A "claims made" policy provides coverage for claims made (and reported) during the policy period, regardless of whether the act, error or omission giving rise to the claim occurred during or prior to the policy period. Thus, the date of the occurrence became largely irrelevant, and insurance companies were able to fairly accurately predict the risk they were accepting, and thus charge the appropriate premium.

The switch from an occurrence to a claims made (and reported) form has created a huge problem for lawyers retiring from the practice of law.

With occurrence policies, there was no need to continue purchasing insurance following retirement because you would not be committing "new" acts, errors or omissions. The old occurrence policy would protect you from any claims made in the future, since they would, by definition, be based upon acts, errors or omissions which occurred during one of the earlier policy periods.

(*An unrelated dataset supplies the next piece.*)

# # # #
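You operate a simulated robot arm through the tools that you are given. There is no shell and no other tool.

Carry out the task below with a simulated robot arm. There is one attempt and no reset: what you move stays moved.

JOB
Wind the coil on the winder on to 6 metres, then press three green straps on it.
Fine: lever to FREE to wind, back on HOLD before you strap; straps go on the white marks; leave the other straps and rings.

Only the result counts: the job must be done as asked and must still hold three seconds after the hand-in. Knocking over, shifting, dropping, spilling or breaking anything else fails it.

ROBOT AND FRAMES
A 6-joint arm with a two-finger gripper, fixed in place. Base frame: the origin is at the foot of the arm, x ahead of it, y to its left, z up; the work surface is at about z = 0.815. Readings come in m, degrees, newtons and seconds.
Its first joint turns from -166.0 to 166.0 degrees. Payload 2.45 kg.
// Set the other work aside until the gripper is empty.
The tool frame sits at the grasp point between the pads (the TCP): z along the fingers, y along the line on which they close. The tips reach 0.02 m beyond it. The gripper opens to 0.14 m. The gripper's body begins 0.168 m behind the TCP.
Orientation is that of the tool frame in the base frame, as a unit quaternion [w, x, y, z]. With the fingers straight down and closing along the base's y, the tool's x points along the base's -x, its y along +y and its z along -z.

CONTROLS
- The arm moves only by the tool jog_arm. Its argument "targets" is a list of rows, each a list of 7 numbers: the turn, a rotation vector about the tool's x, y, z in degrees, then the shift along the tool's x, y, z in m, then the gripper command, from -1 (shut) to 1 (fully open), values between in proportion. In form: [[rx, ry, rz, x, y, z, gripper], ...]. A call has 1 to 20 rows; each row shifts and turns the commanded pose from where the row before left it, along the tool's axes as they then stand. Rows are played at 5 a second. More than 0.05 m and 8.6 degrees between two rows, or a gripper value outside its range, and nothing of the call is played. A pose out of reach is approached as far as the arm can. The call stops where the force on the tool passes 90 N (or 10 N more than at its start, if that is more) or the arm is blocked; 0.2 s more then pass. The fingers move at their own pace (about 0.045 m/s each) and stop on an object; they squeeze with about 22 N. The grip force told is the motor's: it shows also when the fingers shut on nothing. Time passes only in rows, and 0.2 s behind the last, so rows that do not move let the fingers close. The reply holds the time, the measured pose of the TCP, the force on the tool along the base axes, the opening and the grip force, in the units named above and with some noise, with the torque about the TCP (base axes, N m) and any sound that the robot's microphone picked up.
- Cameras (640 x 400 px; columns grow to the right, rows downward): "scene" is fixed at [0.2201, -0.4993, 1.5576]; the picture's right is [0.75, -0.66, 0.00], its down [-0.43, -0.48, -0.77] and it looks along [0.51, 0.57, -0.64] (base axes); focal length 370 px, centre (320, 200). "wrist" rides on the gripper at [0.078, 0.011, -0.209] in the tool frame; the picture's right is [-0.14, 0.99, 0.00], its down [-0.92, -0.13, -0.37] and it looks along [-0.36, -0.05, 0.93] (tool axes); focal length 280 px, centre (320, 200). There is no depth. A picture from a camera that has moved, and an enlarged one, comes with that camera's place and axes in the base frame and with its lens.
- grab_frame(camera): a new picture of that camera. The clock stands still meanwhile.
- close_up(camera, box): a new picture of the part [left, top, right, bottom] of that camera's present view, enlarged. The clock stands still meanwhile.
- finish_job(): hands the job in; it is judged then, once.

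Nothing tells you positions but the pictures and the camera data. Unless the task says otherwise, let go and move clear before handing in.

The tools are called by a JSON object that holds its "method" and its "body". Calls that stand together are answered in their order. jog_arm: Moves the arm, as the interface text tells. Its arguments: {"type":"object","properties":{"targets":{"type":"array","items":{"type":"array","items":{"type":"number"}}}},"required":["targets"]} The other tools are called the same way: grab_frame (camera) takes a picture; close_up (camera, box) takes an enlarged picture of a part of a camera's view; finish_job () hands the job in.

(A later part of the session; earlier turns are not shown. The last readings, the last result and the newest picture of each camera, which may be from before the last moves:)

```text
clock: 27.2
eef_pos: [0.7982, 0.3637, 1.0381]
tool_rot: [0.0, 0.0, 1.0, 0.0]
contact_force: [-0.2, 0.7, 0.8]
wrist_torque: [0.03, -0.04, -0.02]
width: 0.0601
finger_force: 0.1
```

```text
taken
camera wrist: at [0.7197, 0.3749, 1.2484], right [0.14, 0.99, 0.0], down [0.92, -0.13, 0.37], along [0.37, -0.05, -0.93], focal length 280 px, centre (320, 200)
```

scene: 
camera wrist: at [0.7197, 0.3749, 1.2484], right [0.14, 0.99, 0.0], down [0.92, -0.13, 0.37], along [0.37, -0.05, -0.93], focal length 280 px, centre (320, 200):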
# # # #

Under a claims made and reported policy, however, once the last policy period expires, any claims made, even though based upon acts, errors or omissions which occurred while the policy was in effect, would not be covered. Thus, the need existed (and continues, today) for an extended reporting period or "tail" endorsement, to protect YOU for claims made after your last policy expires...for acts, errors or omissions which occurred during earlier policy periods.

These "tails" do not provide coverage for new acts, errors or omissions, but, simply allow you, the Insured, to report claims based on prior acts, errors or omissions following the normal expiration of the policy term.

The precise terms of the extended reporting period differ from policy to policy, as widely divergent options are currently available in the marketplace. Be aware that the coverage available varies from carrier to carrier and the "devil is in the details".

Here are five examples of tail endorsements:

  1. Limited Optional Extended Reporting Period Endorsement - for a period of three (3) years...for an additional premium.

  2. Unlimited Optional Extended Reporting Period Endorsement...for an additional premium.

  3. Three (3) Year Death or Disability Extended Reporting Period - available to attorneys with five (5) consecutive years of coverage with the same company...

  4. Three (3) Year Non-Practicing Extended Reporting Period - available to attorneys with five (5) consecutive years of coverage with the same company...

  5. Unlimited Non-Practicing Extended Reporting Period - available to attorneys with five (5) consecutive years of coverage with the same company...

    For the solo practitioner who decides to retire, the choice should be fairly simple...if you are contemplating retirement, seek a policy which provides either free tail coverage upon retirement or at least permits the purchase of such coverage. While the cost may seem high at a time when your income may be limited, the risks entailed are too great to forego the protection afforded.

    For those individuals retiring from a stable law firm, which is likely to indefinitely carry on business, the decision is slightly more complex...as most errors & omissions policies contain a provision making a retired partner or employee an "additional insured".

    So long as the firm stays in business and continues to purchase insurance without a break, the retiring attorney is covered without the need to purchase additional tail coverage.

    Unfortunately, if the firm dissolves, or drops its insurance or switches to a new company that doesn't offer coverage to former partners or employees, the retiring attorney could be left in a vulnerable position. Even worse, should the firm dissolve or cease to buy coverage of any type, the retiree could be left wholly uncovered.

    In conclusion, it is essential to keep the following points in mind when contemplating retirement:

  1. A careful review of the specific provisions set forth in your policy is crucial to any determination as to your best course of action.

  2. The most important aspect of any determination as to what coverage you need is a clear understanding of the options available.

  3. It is imperative that when planning for retirement you obtain and carefully review your insurance policy in order to ascertain the options available.

At the very minimum, three years prior to contemplating retirement is not too soon to begin thinking and planning how you will protect the fruits of a lifetime of labor.